Sunday 6 January 2013

Celebrity Big Brother 2013: A coven of witches, with all due respect

Ok so I did some research today (by watching The Hills on MTV) and it turns out Spencer has completely brainwashed Heidi and cut her off from her family (and his, actually). He proudly told someone he doesn't let her watch TV or read papers as he doesn't want her being 'influenced by the Matrix' whilst she sat there smiling dumbly. She also cut off her friends and said she 'needed to concentrate on love right now.' That's not love, it's a hostage situation. I heard they think 9/11 is an inside job (well, he does, as he thinks for the both of them) so it's not all bad.
These tasks are dull... drains, electricity, what is this, DIY SOS? How ARE they gonna rig it to keep David Koresh and Barbie in there?
Did Heidi and Spencer agree to give the luxury breakfast to the basement dwellers? I've never seen anybody get so excited about breakfast, not even Chris Evans.
Paula: 'One person, lips are moving.' Well there's a black mark against you.
Ooh, Lacey called Rylan 'the star of the show'. Don't say that to Spencer! She said 'Kathy's son got his head flushed down the toilet by Phil Mitchell.' Er... that wasn't real. Now Phil Mitchell in the Big Brother house! That I'd pay to see.
You can tell Heidi doesn't get out much, because she's a nightmare in social situations. I also hate people who say 'British accent.' There's no such thing as a British accent, there's probably more than 500 'British accents'. I'm sure the Scottish and Welsh don't appreciate some hokey impression of the Queen being defined as their accent. Plus the only two British accents Americans know are from films: posh and cockney.
LOL, Heidi: 'These housemates are all icons.' I can assure you Trisha Penrose is NOT an icon, she's not even a pixel. I love the fact every year the American housemates think the UK housemates are household names. Some of these are barely household implements.
I don't think Rylan comes over as 'cocky.' He's quite self-effacing.
Frankie's being a martyr again, bless him! He's a smart cookie, isn't he, throwing himself to the sharks?
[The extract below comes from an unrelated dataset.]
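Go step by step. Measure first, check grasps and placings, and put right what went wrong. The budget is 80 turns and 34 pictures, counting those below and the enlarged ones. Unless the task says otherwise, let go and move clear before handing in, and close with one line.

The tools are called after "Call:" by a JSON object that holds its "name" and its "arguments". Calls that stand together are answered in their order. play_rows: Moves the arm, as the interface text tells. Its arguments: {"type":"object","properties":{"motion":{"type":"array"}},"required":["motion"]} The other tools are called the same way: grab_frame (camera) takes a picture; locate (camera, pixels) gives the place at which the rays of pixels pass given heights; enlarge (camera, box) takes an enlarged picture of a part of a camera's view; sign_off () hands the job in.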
But it's true, it's very unlikely he'll be voted out. I think the 'ultimate sacrifice' is something a bit more than putting yourself head to head with the Pratts.
I'm glad that stupid task is over. I hate divisive tasks. Razor in the bath: no thanks. And referring to women as 'birds' - lovely.
Oh dear, Heidi's not having kids because of Spencer. On the Hills I saw earlier she was trying to accidentally get pregnant. She's a 'servant of love.' No, you're a fucking weirdo. You're a Stepford wife. If someone like knocks against her accidentally and messes with her settings maybe she's just wake up and go 'Where am I?' then look in a mirror and scream.
The press have made out Paula's a nutter 'because she didn't have an agent or a manager.' Isn't it because you drunk-drove into a tree? I couldn't be less interested in Paula, Trisha, Gillian or Claire at the moment. I think they are suffering in the edit, though, but they're just not that interesting. Middle-aged women in the Big Brother house rarely are, I'm afraid to say.
I'm surprised Razor is getting on so well with Rylan. I think it's because Rylan and Frankie are tight. This farting thing could have definitely been left out of the edit; puerile.
I hate it when women start feeling other women's boobs on Big Brother. I'd knock someone out of they came near my boobs. It's such a weird thing, I've only ever seen it happen on Big Brother. Perhaps it's in their contracts?
How come Heidi is being so nice to Claire now? I think they're trying to do a bit of damage limitation here, like good cop/bad cop. I think it's too late.
Paula in her bikini, I mean she's not bad for her age but still, do we have to dwell on it? I'm glad didn't focus on Claire getting in the pool, like I thought they were going to, just to be nasty.
Are they allowed to talk about Heidi and Spencer being obvious nominees? Surely not. Could this be the get out clause?
Cooking wars between Claire and Paula! There's ALWAYS a battle over the kitchen isn't there, and it's always fucking DULL. Paula is a name-dropper and a braggard. Hope she goes this week. Bring on the nom noms!